JOB A — Locate "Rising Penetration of" and "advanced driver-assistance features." in the selected text, and write out these words with everything between them.

— start of DATA SECTION —

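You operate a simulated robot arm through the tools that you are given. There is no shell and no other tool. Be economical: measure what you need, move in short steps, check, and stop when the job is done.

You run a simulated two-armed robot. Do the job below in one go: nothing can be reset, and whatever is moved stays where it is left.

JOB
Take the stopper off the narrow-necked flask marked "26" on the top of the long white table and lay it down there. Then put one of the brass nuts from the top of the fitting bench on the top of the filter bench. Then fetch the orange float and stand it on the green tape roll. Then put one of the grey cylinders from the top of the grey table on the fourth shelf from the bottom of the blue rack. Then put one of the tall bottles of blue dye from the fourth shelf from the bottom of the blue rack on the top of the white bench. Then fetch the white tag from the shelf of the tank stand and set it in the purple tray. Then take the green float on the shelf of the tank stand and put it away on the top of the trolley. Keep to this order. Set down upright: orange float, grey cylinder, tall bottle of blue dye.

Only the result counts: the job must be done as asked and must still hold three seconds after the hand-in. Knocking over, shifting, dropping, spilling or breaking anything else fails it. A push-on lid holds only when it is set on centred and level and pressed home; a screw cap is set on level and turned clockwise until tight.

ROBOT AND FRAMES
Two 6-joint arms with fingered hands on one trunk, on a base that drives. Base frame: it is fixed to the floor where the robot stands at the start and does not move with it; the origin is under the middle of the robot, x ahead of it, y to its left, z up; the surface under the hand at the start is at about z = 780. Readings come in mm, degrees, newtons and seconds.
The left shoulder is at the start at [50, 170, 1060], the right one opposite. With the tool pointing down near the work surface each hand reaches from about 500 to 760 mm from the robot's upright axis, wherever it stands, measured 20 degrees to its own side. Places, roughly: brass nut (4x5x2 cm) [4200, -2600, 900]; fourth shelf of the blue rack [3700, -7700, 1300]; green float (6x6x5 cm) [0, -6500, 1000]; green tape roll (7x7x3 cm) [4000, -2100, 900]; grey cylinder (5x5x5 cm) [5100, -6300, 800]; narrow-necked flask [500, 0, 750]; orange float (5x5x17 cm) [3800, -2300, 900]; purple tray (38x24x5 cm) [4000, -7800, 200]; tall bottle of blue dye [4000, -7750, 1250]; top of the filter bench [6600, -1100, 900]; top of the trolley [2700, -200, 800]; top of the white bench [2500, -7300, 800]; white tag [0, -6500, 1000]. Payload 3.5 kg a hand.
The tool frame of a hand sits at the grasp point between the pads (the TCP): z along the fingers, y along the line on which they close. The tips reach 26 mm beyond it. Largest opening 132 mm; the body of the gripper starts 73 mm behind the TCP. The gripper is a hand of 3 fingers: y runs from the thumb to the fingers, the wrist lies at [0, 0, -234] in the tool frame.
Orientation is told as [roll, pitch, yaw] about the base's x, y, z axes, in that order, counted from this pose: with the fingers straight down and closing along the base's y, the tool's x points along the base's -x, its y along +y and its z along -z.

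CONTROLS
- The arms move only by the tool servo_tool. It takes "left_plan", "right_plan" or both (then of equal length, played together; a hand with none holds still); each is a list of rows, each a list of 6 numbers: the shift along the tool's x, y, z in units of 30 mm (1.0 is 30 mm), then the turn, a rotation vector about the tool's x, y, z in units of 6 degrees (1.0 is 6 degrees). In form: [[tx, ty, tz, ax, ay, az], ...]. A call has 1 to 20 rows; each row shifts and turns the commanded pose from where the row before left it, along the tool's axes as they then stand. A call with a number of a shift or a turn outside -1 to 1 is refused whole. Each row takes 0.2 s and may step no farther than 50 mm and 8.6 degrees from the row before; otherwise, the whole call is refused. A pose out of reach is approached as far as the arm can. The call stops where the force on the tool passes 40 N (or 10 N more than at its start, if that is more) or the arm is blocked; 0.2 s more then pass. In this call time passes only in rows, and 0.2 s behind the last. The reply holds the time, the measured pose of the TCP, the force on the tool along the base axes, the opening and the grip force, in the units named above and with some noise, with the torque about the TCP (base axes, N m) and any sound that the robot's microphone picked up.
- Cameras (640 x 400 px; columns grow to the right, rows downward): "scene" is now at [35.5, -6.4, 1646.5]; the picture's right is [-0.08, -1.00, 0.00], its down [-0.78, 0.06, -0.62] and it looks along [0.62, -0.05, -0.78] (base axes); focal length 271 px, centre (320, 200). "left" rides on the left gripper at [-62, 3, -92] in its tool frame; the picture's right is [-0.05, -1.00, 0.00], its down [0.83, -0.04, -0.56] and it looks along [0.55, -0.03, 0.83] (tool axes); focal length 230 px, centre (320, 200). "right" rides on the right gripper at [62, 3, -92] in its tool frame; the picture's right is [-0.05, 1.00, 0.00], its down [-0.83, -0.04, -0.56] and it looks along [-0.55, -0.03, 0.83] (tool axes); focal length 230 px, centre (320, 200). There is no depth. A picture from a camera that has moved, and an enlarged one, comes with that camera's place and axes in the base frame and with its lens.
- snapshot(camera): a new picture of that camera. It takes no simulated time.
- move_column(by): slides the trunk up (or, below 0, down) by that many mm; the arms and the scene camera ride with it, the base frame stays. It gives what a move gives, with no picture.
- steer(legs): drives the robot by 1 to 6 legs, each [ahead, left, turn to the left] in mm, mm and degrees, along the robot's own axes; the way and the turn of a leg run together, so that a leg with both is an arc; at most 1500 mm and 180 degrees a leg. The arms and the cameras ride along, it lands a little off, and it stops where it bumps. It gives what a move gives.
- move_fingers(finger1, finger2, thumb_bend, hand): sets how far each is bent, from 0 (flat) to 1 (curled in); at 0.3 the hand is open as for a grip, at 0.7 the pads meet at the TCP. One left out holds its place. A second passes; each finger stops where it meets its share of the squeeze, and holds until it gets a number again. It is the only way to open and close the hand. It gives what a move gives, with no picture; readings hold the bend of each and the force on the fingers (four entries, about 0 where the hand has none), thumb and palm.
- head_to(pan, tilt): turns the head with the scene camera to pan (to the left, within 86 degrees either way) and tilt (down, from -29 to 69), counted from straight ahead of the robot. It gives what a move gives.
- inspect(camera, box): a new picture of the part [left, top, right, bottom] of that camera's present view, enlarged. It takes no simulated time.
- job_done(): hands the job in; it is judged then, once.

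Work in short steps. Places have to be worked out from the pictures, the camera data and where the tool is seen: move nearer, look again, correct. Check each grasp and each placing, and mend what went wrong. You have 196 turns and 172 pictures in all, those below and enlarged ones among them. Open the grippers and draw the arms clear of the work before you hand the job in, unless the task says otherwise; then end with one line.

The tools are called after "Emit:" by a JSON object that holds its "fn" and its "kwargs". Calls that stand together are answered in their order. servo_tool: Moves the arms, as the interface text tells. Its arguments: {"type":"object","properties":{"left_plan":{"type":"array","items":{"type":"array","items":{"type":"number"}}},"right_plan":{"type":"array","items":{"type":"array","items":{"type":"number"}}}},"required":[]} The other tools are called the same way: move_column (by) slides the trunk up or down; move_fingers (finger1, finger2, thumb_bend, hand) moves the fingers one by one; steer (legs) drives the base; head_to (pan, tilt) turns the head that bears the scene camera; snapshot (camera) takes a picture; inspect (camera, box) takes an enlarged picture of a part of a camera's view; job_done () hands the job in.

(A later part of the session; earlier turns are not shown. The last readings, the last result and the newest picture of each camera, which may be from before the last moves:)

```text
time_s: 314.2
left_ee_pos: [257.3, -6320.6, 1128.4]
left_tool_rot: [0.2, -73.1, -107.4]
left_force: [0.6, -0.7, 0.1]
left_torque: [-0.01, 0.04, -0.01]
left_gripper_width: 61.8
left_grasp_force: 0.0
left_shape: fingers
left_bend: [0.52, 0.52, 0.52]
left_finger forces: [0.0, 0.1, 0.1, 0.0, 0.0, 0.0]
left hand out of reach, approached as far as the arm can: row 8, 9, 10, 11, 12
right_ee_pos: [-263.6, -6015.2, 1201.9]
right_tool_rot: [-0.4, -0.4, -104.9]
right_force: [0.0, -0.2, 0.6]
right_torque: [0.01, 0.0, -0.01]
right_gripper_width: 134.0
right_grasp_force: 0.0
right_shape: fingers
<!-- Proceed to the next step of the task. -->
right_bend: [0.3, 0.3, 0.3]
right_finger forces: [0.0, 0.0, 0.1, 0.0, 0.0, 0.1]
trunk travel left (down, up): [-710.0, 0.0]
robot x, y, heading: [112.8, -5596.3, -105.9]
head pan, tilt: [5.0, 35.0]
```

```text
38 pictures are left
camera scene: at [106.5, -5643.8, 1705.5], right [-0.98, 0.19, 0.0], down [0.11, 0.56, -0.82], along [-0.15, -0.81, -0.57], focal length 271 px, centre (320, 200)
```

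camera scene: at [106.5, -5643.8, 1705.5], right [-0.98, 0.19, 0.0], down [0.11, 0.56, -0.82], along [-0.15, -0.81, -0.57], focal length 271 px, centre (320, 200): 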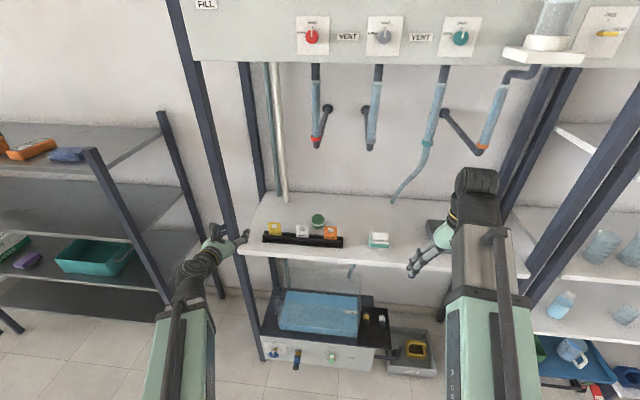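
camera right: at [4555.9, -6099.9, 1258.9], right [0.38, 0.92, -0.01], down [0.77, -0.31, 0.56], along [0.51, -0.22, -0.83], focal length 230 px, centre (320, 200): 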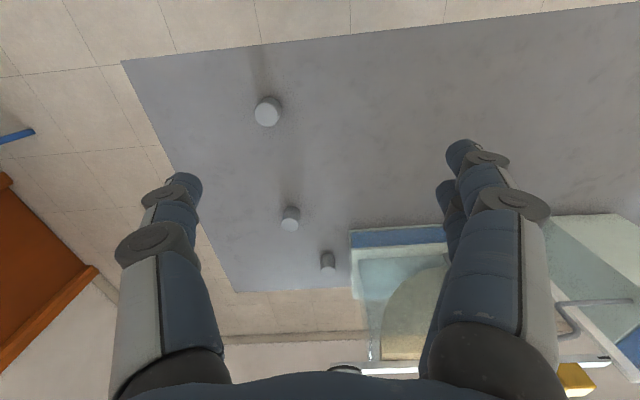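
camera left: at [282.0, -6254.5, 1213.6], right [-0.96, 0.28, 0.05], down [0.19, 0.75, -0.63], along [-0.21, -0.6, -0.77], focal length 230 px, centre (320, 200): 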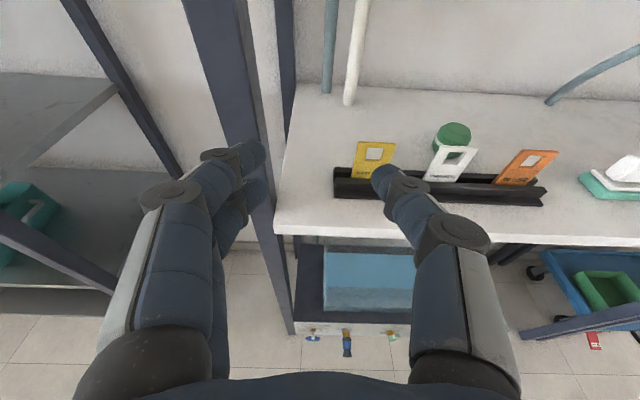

— end of DATA SECTION —
— start of SELECTED TEXT —

The “Autonomous Driving SoC Research Report, 2025” has recently been added to ResearchAndMarkets.com, providing a comprehensive analysis of the evolving autonomous driving semiconductor (SoC) landscape in China and globally. The report delves into market trends, OEM strategies, chip vendor offerings, and projections through 2030, highlighting the accelerating adoption of high-level intelligent driving systems in passenger vehicles.
Rising Penetration of High-Level Intelligent Driving
In 2024, China’s domestic passenger car market achieved total sales of approximately 22.84 million units, marking an 8.6% year-on-year increase. This growth exceeded the 5.8% increase observed in 2023 by nearly three percentage points. A notable feature of this market expansion is the rapid proliferation of L2 and above intelligent driving SoCs, with more than 14.56 million passenger cars equipped with these chips, corresponding to a 63.8% installation rate—an increase of roughly six percentage points over 2023. While overall car sales growth has begun to moderate, the deployment of intelligent driving SoCs continues to accelerate, reflecting growing consumer demand for advanced driver-assistance features.
Intelligent Driving Levels and Market Segmentation
L2.9 SoCs
Most models priced between 250,000 and 300,000 yuan now come standard with L2.9 SoCs, with penetration exceeding 50% during 2024 and Q1 2025. For high-end vehicles above 500,000 yuan, L2.9 SoC adoption surpassed 30% during the same period. Key market leaders include NVIDIA Orin-X, Huawei Ascend 610, and Tesla FSD, while new entrants expected to reach mass production in 2025 include NVIDIA Thor-X, Thor-U, Orin-Y, Qualcomm 8797/8397, Horizon J6P/J6M, Black Sesame Technologies A2000/C1236, RHINO Guangzhi R1, XPeng ‘Turing’, and NIO Shenji NX9031.
L2.5 SoCs
The mid-tier L2.5 market—covering models priced above 200,000 yuan—shows an upward adoption trend. Mainstream SoCs include Horizon J5/J6E, NVIDIA Orin-X/Orin-N, Black Sesame Technologies A1000, TI TDA4VH/VM, and Mobileye EyeQ5H. These chips support enhanced automated features, bridging the gap between basic driver assistance and higher-level autonomous capabilities.

— end of SELECTED TEXT —

JOB B — Only the lines from the one containing "ROBOT AND FRAMES" to the one containing "Two 6-joint arms" are to be printed, both ends included, exactly as written.

TASK RESPONSE A —
Rising Penetration of High-Level Intelligent Driving
In 2024, China’s domestic passenger car market achieved total sales of approximately 22.84 million units, marking an 8.6% year-on-year increase. This growth exceeded the 5.8% increase observed in 2023 by nearly three percentage points. A notable feature of this market expansion is the rapid proliferation of L2 and above intelligent driving SoCs, with more than 14.56 million passenger cars equipped with these chips, corresponding to a 63.8% installation rate—an increase of roughly six percentage points over 2023. While overall car sales growth has begun to moderate, the deployment of intelligent driving SoCs continues to accelerate, reflecting growing consumer demand for advanced driver-assistance features.

TASK RESPONSE B —
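ROBOT AND FRAMES
Two 6-joint arms with fingered hands on one trunk, on a base that drives. Base frame: it is fixed to the floor where the robot stands at the start and does not move with it; the origin is under the middle of the robot, x ahead of it, y to its left, z up; the surface under the hand at the start is at about z = 780. Readings come in mm, degrees, newtons and seconds.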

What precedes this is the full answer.